[EXERCISE REQUIREMENTS]
Go through the listing and write out all of it exactly.

[DATA EXCERPT]
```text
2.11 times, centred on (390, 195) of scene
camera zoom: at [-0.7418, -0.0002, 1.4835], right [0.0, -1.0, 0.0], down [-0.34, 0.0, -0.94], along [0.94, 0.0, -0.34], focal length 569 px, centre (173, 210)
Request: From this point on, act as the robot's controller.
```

[SOLUTION TO THIS EXERCISE]
```text
2.11 times, centred on (390, 195) of scene
camera zoom: at [-0.7418, -0.0002, 1.4835], right [0.0, -1.0, 0.0], down [-0.34, 0.0, -0.94], along [0.94, 0.0, -0.34], focal length 569 px, centre (173, 210)
Request: From this point on, act as the robot's controller.
```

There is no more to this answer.